* _Work to complete_:
Gather up every line that includes the string "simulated".

(Robot session logs)
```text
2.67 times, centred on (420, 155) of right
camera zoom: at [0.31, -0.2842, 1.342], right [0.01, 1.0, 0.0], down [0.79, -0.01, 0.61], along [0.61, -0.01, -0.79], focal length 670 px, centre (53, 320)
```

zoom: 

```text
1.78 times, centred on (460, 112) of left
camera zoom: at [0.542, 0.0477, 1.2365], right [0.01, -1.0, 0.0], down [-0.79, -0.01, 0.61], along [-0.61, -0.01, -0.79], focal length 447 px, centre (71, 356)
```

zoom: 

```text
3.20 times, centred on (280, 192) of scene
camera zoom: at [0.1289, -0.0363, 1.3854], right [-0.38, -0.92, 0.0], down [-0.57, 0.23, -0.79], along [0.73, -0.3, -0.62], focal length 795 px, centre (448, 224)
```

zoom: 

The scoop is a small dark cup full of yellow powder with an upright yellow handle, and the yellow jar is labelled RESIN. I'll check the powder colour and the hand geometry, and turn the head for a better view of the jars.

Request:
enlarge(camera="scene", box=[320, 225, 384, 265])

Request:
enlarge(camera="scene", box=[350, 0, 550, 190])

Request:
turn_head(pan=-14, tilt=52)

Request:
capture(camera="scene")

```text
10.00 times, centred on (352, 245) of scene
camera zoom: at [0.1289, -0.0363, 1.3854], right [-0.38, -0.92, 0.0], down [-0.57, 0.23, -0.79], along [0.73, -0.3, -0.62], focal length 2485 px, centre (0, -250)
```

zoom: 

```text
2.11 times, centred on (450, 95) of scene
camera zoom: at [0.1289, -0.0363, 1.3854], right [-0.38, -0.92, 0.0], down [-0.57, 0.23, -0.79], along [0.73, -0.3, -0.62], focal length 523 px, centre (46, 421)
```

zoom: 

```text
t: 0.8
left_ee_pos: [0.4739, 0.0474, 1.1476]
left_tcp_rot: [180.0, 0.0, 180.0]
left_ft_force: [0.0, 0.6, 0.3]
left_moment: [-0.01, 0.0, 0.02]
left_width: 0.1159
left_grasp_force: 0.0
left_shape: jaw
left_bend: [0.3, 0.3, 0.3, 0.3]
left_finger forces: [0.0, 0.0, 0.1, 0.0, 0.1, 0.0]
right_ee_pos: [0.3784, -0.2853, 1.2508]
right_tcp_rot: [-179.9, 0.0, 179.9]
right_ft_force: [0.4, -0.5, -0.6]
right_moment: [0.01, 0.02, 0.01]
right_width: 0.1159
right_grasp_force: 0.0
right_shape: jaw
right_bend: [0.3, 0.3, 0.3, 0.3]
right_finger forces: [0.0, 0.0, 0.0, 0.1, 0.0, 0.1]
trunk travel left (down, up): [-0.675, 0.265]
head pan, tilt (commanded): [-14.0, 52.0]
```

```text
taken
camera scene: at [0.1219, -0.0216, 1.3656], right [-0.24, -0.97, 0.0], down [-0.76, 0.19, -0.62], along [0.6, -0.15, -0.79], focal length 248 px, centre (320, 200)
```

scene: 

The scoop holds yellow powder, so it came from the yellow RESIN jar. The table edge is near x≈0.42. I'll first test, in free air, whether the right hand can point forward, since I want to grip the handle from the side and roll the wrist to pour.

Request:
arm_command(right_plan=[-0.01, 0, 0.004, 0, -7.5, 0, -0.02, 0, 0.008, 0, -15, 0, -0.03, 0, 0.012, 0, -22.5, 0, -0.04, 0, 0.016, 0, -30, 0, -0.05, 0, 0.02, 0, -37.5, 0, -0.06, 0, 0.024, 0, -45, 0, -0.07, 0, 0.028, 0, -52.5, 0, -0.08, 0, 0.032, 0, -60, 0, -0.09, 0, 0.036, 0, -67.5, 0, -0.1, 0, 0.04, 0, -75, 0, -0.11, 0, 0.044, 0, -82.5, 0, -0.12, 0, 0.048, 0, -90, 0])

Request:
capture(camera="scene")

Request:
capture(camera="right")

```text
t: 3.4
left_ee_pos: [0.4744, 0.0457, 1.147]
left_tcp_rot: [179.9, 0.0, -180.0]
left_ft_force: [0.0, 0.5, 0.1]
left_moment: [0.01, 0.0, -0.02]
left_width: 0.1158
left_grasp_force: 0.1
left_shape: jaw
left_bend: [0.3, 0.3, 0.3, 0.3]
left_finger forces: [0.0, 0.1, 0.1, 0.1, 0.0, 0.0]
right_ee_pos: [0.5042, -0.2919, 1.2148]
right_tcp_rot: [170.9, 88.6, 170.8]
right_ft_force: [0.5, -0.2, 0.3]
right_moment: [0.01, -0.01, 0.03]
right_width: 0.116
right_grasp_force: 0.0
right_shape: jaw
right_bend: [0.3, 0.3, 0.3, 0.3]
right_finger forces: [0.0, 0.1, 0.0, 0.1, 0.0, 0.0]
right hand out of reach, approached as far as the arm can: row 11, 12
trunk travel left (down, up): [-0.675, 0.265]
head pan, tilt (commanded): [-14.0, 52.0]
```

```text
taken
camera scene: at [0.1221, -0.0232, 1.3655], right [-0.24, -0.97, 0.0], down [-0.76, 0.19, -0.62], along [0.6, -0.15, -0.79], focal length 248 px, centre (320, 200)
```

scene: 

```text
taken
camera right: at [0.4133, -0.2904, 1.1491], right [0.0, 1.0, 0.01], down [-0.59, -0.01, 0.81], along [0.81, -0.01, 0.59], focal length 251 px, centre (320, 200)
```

...

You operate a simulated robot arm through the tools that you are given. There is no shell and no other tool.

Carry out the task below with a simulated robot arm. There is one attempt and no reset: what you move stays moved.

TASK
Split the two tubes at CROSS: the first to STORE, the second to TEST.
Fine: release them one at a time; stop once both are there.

* _Solution to this exercise_:
You operate a simulated robot arm through the tools that you are given. There is no shell and no other tool.
Carry out the task below with a simulated robot arm. There is one attempt and no reset: what you move stays moved.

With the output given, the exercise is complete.